Clooney was cool and sharp in his acceptance speech, but what he said was less important than what he was doing—he was surfing, riding the crest of outrage that was pouring out of Hollywood. Here was a man who had stood up and was not scared by the power of Washington or the madness of Republicans or the madness of war. O.K., so maybe he was a little too self-satisfied. Think of the studio head in the Coen brothers' Barton Fink talking to the screenwriter: "This is a wrestling picture. The audience wants to see action, adventure, wrestling, and plenty of it. They don't want to see a guy wrestling with his soul—well, all right, a little bit for the critics—but you make it the carrot that wags the dog." And maybe he spoke a little too much about the historical greatness of the movie industry. "We talked about civil rights when it wasn't really popular," he said, "and we, you know, we bring up subjects. This academy, this group of people, gave Hattie McDaniel an Oscar in 1939, when blacks were still sitting in the backs of theaters." Hattie McDaniel? Didn't she play Mammy in Gone with the Wind? Isn't that kind of like giving the woman on the syrup bottle an award for her portrayal of Aunt Jemima? But Clooney is a movie star, and was speaking his mind, and not a jokester like Jon Stewart, and not a funny man like Ben Stiller, but a pop aristocrat—Atticus Finch standing down the mob that wants to lynch that poor Negro. And so a miracle had happened: an adult had appeared in a world of children, a senior in a nation of sophomores. Handsome, gray-haired, thin-hipped, dark-eyed George Clooney, the last American man.
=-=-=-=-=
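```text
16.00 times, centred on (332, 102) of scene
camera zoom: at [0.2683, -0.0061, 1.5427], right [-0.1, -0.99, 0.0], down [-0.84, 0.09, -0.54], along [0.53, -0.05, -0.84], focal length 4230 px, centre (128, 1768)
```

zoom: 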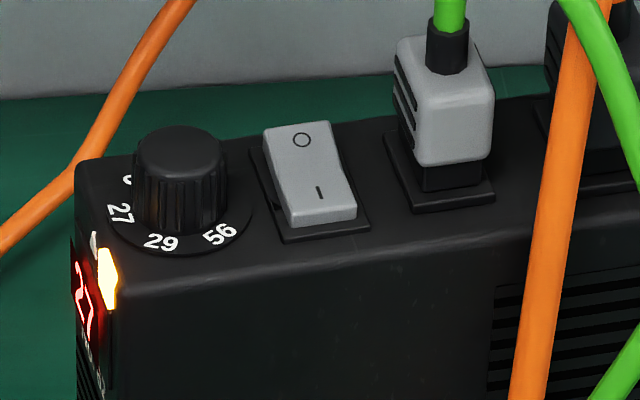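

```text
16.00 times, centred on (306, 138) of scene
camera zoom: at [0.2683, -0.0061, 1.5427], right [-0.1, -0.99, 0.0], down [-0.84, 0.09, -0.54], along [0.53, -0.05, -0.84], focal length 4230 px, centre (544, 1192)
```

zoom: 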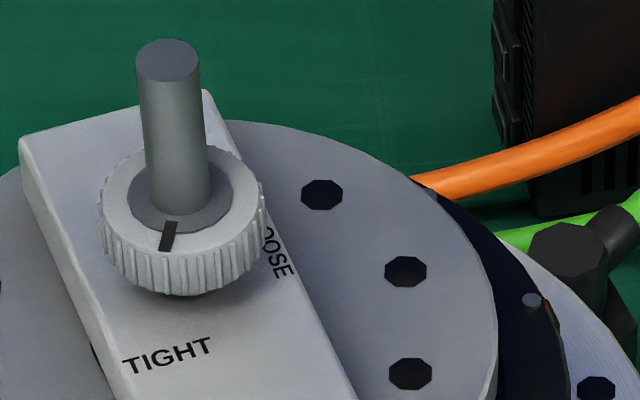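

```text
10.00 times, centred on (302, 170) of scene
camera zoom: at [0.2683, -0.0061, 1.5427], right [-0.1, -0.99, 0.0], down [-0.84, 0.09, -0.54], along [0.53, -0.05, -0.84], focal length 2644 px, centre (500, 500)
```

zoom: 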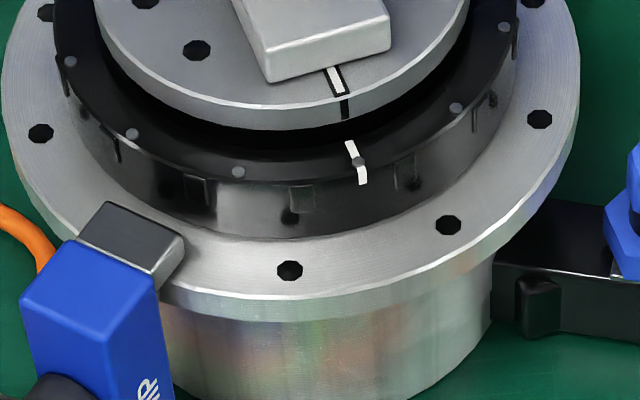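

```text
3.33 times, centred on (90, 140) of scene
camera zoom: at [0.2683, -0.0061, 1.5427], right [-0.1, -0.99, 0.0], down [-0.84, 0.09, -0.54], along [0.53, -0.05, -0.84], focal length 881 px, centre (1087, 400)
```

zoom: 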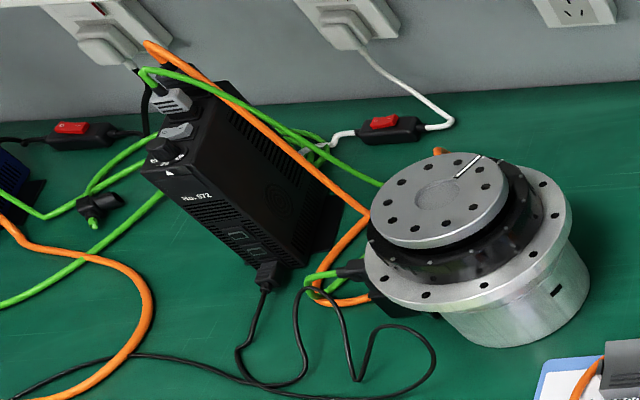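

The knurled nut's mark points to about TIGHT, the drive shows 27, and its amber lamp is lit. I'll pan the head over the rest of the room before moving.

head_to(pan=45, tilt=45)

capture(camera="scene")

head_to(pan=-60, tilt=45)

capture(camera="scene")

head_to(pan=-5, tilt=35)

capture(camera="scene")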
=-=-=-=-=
George Clooney lives in Studio City, just over the ridge from Beverly Hills. To get there, you drive on big roads and small, and, for a time, hug the rocks along Mulholland, the world spread below, all those neighborhoods and fields glowing beneath a chemical fog. It feels as if you are ascending, higher and higher, up to a Shangri-la, where the master, who sits cross-legged and drinks herbal tea, will answer just three questions: What's up with you and Soderbergh? Do celebrities feel pain and die like the rest of us? Who are you dating? You press the button on the security box and identify yourself, then follow the driveway through the overhanging trees, past a potbellied pig crossing sign, past a casa de clooney sign, to the sort of stolid English Tudor you expect to find in Connecticut horse country.
Did you know the Tudor was the McMansion of its day?
The star is waiting in front, in a black T-shirt and jeans, white shoes without socks. He is not tall and not short—just the perfect movie-star height, his head a notch too big for his body, which is so slender it shimmers like a hologram, as if only his dark, intelligent face were real. It's one of his great skills on-screen: you can actually see him thinking, doing the math. The foyer is massive, a tremendous chandelier creaking overhead, a broad staircase leading God knows where. It feels less like a real house than like the idea of a house, a dream of adulthood. There is a picture of Clooney with Jimmy Carter in the downstairs bathroom, another of the star on the set of Three Kings, in fatigues, staring, Don Knotts–like, into the barrel of his own M16.
We sit in the family room, beneath a pitched roof and rafters. A door is open and you can hear water circulating in the pool and the gurgle of a hot tub. There is a wet bar in the corner. Clooney yawns, stretches. His voice is deep, his mind roams. He slips off his shoes, puts his feet on the coffee table. A muted TV set is turned to CNN, which shows a computer image of a decapitated plane spiraling into the sea. He picks dust off his pants. He says The Big Lebowski"is the funniest stoner movie—that and Dazed and Confused." He says, "Up until he went away to the army, there's nothing more amazing than Elvis Presley." He says, "Just before the Academy Awards, [Tim] Robbins came over to me and said, 'If you win, you have to say, "Impeach Bush."'?"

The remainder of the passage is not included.